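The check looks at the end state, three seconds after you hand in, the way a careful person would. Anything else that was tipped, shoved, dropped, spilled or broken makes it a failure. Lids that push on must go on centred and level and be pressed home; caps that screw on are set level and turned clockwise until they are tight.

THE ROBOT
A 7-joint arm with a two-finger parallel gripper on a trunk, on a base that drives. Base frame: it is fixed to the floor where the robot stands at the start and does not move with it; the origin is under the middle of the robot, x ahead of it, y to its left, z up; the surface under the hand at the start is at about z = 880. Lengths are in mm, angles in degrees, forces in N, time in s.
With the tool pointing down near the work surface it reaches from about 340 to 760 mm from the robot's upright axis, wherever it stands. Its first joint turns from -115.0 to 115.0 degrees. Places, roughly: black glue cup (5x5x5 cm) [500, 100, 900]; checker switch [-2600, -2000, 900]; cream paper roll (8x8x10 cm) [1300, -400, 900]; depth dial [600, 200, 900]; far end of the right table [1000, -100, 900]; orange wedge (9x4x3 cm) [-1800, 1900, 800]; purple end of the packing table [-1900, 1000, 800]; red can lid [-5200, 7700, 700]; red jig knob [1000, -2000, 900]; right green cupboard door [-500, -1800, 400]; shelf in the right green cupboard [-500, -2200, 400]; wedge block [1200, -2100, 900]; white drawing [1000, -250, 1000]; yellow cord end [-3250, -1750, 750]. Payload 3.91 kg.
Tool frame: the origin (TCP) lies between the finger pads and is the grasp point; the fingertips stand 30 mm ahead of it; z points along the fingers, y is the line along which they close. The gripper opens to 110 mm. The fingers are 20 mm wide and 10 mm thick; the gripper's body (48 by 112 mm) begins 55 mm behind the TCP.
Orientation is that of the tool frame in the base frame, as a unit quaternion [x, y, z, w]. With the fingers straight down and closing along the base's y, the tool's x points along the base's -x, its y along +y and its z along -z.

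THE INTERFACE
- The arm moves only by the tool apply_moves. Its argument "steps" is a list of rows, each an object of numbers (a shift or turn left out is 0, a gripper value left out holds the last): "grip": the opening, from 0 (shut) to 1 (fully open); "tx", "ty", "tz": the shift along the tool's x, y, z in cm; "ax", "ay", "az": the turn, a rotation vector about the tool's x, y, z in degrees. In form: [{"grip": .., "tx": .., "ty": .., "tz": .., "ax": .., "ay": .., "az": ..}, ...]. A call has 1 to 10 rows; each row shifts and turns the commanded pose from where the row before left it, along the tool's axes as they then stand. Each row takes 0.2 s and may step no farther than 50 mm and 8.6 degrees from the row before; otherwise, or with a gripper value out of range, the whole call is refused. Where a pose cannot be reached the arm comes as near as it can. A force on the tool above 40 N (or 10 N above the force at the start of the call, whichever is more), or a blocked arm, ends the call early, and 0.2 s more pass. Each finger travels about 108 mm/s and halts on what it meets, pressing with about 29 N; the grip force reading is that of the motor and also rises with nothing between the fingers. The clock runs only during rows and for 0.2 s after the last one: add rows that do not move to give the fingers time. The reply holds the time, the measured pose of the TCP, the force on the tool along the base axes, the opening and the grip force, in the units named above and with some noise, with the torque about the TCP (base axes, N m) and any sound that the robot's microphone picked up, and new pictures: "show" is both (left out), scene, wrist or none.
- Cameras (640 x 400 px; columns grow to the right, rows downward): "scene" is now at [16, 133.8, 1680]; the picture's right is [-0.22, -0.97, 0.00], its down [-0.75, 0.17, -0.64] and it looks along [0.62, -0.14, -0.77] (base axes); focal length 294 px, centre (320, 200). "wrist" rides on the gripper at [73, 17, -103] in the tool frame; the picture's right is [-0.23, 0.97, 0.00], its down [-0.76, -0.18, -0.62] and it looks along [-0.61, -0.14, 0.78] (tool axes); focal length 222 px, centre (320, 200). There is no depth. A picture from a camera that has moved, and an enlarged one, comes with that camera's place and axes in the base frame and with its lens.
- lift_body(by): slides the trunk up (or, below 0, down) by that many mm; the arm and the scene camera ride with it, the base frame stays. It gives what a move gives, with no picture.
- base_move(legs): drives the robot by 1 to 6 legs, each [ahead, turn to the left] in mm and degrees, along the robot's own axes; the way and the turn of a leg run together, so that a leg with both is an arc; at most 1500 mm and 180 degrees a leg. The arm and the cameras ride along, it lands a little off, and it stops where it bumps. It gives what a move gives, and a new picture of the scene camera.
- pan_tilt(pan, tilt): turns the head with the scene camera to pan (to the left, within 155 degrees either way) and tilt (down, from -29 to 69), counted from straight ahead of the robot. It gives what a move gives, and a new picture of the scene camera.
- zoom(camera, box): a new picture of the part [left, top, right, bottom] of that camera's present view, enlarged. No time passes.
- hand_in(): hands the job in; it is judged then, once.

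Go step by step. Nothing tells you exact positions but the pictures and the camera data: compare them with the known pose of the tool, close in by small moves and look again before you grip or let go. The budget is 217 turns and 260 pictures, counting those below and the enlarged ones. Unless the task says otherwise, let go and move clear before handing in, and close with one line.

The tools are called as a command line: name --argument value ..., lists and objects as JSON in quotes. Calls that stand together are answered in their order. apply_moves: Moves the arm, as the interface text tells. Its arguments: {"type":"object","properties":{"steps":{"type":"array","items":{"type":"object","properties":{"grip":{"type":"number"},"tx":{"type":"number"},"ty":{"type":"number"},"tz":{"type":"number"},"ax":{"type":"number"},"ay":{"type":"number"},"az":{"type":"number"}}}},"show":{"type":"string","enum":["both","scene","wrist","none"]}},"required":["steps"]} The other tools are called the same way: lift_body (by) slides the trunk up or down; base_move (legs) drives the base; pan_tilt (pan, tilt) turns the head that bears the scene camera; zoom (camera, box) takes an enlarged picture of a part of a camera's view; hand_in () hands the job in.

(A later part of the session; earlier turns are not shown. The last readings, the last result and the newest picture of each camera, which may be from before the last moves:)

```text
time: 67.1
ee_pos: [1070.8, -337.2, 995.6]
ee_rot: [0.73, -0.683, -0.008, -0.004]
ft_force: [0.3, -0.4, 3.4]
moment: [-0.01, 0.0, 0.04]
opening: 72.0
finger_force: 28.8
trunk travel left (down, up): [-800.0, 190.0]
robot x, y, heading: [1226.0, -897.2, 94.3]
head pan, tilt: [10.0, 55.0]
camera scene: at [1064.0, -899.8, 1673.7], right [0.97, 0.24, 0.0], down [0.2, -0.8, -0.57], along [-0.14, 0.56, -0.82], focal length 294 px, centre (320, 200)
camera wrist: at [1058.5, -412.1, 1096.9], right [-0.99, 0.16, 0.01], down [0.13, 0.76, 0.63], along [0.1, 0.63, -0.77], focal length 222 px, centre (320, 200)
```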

::::::

### [Aim]
Everything from the line containing "- zoom(camera, box): a" down to the line containing "Go step by step." should be repeated exactly, with both end lines kept and no other lines added.

### [Answer to the task]
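- zoom(camera, box): a new picture of the part [left, top, right, bottom] of that camera's present view, enlarged. No time passes.
- hand_in(): hands the job in; it is judged then, once.

Go step by step. Nothing tells you exact positions but the pictures and the camera data: compare them with the known pose of the tool, close in by small moves and look again before you grip or let go. The budget is 217 turns and 260 pictures, counting those below and the enlarged ones. Unless the task says otherwise, let go and move clear before handing in, and close with one line.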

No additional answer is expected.